PROMPT: Every line below should be repeated exactly.

------------------------

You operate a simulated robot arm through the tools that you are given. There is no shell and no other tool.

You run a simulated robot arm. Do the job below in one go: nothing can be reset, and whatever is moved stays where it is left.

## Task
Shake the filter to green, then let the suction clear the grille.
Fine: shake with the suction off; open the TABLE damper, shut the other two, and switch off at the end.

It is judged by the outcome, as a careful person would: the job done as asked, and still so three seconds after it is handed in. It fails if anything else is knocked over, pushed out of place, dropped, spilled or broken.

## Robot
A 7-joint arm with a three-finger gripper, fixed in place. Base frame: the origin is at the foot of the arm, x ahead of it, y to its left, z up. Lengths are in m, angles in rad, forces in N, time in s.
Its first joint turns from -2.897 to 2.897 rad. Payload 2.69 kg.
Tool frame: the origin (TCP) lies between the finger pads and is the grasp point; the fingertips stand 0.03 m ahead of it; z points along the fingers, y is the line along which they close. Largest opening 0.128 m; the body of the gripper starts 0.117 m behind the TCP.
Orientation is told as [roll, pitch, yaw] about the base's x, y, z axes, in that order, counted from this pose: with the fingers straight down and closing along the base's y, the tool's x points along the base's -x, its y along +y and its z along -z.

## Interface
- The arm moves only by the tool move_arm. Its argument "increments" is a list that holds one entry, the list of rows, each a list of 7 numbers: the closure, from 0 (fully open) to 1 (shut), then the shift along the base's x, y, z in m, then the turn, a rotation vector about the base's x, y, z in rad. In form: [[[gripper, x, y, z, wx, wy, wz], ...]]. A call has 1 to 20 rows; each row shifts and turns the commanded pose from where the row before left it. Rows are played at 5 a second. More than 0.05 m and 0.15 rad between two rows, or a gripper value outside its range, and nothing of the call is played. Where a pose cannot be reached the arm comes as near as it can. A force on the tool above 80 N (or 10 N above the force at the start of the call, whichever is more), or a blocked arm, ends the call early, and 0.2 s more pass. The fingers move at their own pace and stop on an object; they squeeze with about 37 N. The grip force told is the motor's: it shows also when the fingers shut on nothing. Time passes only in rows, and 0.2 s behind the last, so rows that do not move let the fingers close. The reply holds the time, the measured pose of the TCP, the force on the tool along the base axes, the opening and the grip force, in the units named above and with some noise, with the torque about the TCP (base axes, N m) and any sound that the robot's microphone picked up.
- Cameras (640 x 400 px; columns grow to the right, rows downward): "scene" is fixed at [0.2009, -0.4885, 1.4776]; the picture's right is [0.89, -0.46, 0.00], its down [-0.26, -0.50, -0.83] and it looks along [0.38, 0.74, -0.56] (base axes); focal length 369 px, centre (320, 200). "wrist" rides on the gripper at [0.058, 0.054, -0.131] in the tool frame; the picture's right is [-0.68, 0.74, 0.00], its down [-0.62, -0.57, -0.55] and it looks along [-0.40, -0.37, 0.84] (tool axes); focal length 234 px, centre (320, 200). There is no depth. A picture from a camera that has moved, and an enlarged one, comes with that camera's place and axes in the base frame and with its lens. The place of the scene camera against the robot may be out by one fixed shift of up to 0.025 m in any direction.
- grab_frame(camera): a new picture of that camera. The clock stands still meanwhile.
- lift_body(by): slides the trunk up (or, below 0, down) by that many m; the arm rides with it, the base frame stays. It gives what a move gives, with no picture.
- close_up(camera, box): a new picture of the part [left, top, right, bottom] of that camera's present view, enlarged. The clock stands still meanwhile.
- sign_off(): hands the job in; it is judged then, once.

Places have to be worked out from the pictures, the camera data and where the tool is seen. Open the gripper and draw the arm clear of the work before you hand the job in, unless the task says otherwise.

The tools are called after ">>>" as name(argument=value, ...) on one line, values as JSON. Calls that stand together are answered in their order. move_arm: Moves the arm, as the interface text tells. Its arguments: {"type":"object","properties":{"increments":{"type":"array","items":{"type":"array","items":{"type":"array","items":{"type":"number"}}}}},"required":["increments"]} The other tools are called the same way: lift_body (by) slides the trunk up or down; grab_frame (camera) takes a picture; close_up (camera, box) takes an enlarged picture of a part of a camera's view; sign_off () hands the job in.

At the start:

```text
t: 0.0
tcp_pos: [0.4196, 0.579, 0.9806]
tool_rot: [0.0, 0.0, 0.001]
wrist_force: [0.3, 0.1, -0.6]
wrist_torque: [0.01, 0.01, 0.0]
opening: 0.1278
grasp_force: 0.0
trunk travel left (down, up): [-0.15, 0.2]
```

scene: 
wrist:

------------------------

ANSWER TO THIS TASK:
You operate a simulated robot arm through the tools that you are given. There is no shell and no other tool.

You run a simulated robot arm. Do the job below in one go: nothing can be reset, and whatever is moved stays where it is left.

## Task
Shake the filter to green, then let the suction clear the grille.
Fine: shake with the suction off; open the TABLE damper, shut the other two, and switch off at the end.

It is judged by the outcome, as a careful person would: the job done as asked, and still so three seconds after it is handed in. It fails if anything else is knocked over, pushed out of place, dropped, spilled or broken.

## Robot
A 7-joint arm with a three-finger gripper, fixed in place. Base frame: the origin is at the foot of the arm, x ahead of it, y to its left, z up. Lengths are in m, angles in rad, forces in N, time in s.
Its first joint turns from -2.897 to 2.897 rad. Payload 2.69 kg.
Tool frame: the origin (TCP) lies between the finger pads and is the grasp point; the fingertips stand 0.03 m ahead of it; z points along the fingers, y is the line along which they close. Largest opening 0.128 m; the body of the gripper starts 0.117 m behind the TCP.
Orientation is told as [roll, pitch, yaw] about the base's x, y, z axes, in that order, counted from this pose: with the fingers straight down and closing along the base's y, the tool's x points along the base's -x, its y along +y and its z along -z.

## Interface
- The arm moves only by the tool move_arm. Its argument "increments" is a list that holds one entry, the list of rows, each a list of 7 numbers: the closure, from 0 (fully open) to 1 (shut), then the shift along the base's x, y, z in m, then the turn, a rotation vector about the base's x, y, z in rad. In form: [[[gripper, x, y, z, wx, wy, wz], ...]]. A call has 1 to 20 rows; each row shifts and turns the commanded pose from where the row before left it. Rows are played at 5 a second. More than 0.05 m and 0.15 rad between two rows, or a gripper value outside its range, and nothing of the call is played. Where a pose cannot be reached the arm comes as near as it can. A force on the tool above 80 N (or 10 N above the force at the start of the call, whichever is more), or a blocked arm, ends the call early, and 0.2 s more pass. The fingers move at their own pace and stop on an object; they squeeze with about 37 N. The grip force told is the motor's: it shows also when the fingers shut on nothing. Time passes only in rows, and 0.2 s behind the last, so rows that do not move let the fingers close. The reply holds the time, the measured pose of the TCP, the force on the tool along the base axes, the opening and the grip force, in the units named above and with some noise, with the torque about the TCP (base axes, N m) and any sound that the robot's microphone picked up.
- Cameras (640 x 400 px; columns grow to the right, rows downward): "scene" is fixed at [0.2009, -0.4885, 1.4776]; the picture's right is [0.89, -0.46, 0.00], its down [-0.26, -0.50, -0.83] and it looks along [0.38, 0.74, -0.56] (base axes); focal length 369 px, centre (320, 200). "wrist" rides on the gripper at [0.058, 0.054, -0.131] in the tool frame; the picture's right is [-0.68, 0.74, 0.00], its down [-0.62, -0.57, -0.55] and it looks along [-0.40, -0.37, 0.84] (tool axes); focal length 234 px, centre (320, 200). There is no depth. A picture from a camera that has moved, and an enlarged one, comes with that camera's place and axes in the base frame and with its lens. The place of the scene camera against the robot may be out by one fixed shift of up to 0.025 m in any direction.
- grab_frame(camera): a new picture of that camera. The clock stands still meanwhile.
- lift_body(by): slides the trunk up (or, below 0, down) by that many m; the arm rides with it, the base frame stays. It gives what a move gives, with no picture.
- close_up(camera, box): a new picture of the part [left, top, right, bottom] of that camera's present view, enlarged. The clock stands still meanwhile.
- sign_off(): hands the job in; it is judged then, once.

Places have to be worked out from the pictures, the camera data and where the tool is seen. Open the gripper and draw the arm clear of the work before you hand the job in, unless the task says otherwise.

The tools are called after ">>>" as name(argument=value, ...) on one line, values as JSON. Calls that stand together are answered in their order. move_arm: Moves the arm, as the interface text tells. Its arguments: {"type":"object","properties":{"increments":{"type":"array","items":{"type":"array","items":{"type":"array","items":{"type":"number"}}}}},"required":["increments"]} The other tools are called the same way: lift_body (by) slides the trunk up or down; grab_frame (camera) takes a picture; close_up (camera, box) takes an enlarged picture of a part of a camera's view; sign_off () hands the job in.

At the start:

```text
t: 0.0
tcp_pos: [0.4196, 0.579, 0.9806]
tool_rot: [0.0, 0.0, 0.001]
wrist_force: [0.3, 0.1, -0.6]
wrist_torque: [0.01, 0.01, 0.0]
opening: 0.1278
grasp_force: 0.0
trunk travel left (down, up): [-0.15, 0.2]
```

scene: 
wrist:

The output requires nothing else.